Introduction Link to heading
Given two lists of closed intervals, each list of intervals is pairwise disjoint and in sorted order.
Return the intersection of these two interval lists.
(Formally, a closed interval [a, b] (with a <= b) denotes the set of real numbers x with a <= x <= b. The intersection of two closed intervals is a set of real numbers that is either empty, or can be represented as a closed interval. For example, the intersection of [1, 3] and [2, 4] is [2, 3].)
Example 1:
Input: A = [[0,2],[5,10],[13,23],[24,25]], B = [[1,5],[8,12],[15,24],[25,26]]
Output: [[1,2],[5,5],[8,10],[15,23],[24,24],[25,25]]

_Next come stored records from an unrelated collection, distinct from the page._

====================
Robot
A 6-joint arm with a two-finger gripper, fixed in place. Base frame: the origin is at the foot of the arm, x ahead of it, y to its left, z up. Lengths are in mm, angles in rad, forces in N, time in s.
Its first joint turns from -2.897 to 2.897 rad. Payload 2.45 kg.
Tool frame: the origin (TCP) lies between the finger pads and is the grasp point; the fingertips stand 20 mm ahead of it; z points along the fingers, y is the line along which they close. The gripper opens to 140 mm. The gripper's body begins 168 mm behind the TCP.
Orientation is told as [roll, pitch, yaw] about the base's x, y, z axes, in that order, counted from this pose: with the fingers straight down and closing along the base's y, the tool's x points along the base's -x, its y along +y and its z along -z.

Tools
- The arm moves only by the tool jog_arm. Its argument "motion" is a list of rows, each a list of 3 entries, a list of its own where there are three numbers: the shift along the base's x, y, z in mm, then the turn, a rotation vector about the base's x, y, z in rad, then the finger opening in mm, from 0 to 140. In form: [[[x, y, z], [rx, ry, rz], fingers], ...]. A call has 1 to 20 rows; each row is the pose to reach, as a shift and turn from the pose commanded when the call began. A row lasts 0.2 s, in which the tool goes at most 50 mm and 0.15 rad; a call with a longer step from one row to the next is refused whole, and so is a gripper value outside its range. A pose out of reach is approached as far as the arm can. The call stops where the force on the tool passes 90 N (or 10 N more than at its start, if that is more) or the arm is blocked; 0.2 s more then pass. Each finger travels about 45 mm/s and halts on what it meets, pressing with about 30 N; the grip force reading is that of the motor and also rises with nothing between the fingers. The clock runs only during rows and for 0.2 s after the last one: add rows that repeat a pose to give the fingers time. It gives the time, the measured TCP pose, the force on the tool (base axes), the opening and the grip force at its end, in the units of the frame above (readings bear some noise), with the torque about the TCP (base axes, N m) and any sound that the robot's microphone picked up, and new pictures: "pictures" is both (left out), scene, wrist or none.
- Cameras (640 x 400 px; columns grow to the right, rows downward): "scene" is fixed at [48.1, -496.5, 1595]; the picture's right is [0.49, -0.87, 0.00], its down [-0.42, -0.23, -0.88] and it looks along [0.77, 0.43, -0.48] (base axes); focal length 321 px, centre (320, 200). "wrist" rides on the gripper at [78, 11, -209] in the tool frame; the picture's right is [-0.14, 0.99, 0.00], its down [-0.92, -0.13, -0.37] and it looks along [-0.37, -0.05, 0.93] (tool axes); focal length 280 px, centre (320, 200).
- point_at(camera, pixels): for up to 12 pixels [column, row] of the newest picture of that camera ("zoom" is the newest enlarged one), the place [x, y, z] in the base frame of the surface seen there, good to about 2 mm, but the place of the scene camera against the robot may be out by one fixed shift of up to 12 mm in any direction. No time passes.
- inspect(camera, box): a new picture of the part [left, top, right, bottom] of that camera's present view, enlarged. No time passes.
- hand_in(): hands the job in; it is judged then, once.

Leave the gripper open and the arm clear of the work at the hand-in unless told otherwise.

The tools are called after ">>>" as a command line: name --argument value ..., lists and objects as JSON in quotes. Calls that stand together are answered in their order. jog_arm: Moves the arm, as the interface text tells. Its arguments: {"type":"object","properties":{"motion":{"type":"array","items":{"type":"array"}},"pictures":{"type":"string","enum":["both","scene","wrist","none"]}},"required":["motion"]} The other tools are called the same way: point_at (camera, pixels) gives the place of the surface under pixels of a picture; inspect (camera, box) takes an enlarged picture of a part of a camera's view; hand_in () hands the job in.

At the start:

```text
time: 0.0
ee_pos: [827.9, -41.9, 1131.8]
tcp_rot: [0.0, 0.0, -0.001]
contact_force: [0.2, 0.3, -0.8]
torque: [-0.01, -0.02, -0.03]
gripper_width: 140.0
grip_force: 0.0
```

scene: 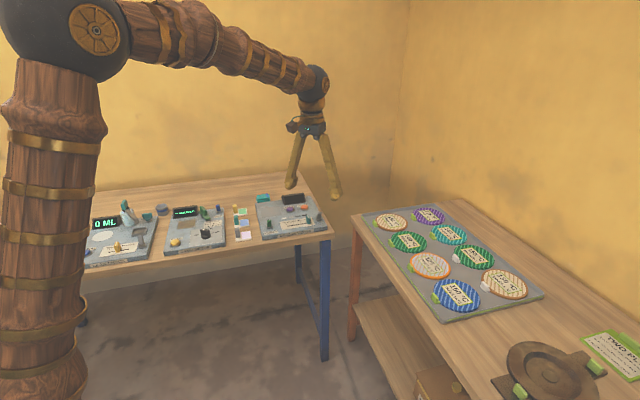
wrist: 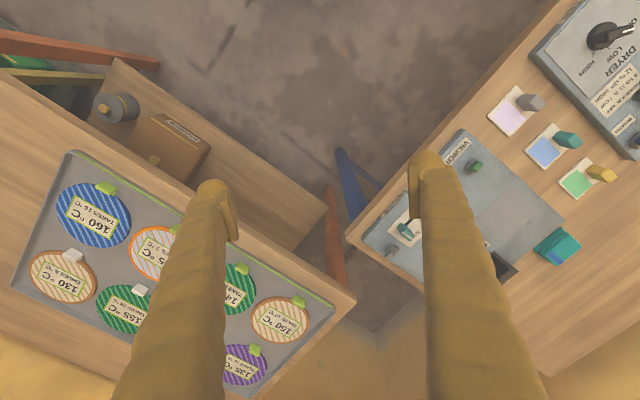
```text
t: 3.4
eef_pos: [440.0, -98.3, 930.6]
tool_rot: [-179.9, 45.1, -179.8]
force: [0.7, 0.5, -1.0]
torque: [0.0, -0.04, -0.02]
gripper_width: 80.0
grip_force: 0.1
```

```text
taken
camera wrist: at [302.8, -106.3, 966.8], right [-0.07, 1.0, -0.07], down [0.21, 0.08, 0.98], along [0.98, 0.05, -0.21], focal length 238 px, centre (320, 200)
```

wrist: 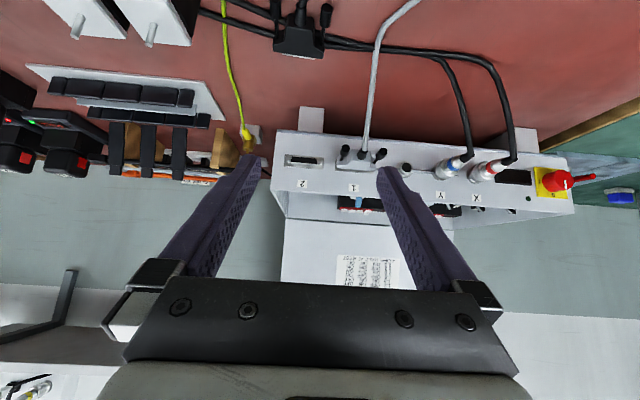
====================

Reminder: The inputs and the desired output are lists of Interval objects, and not arrays or lists.
Note:
0 <= A.length < 1000
0 <= B.length < 1000
0 <= A[i].start, A[i].end, B[i].start, B[i].end < 10^9
NOTE: input types have been changed on April 15, 2019. Please reset to default code definition to get new method signature.
Solution Link to heading
Let’s do merge of two sorted arrays, keeping in mind about intervals and use min and max methods to test them.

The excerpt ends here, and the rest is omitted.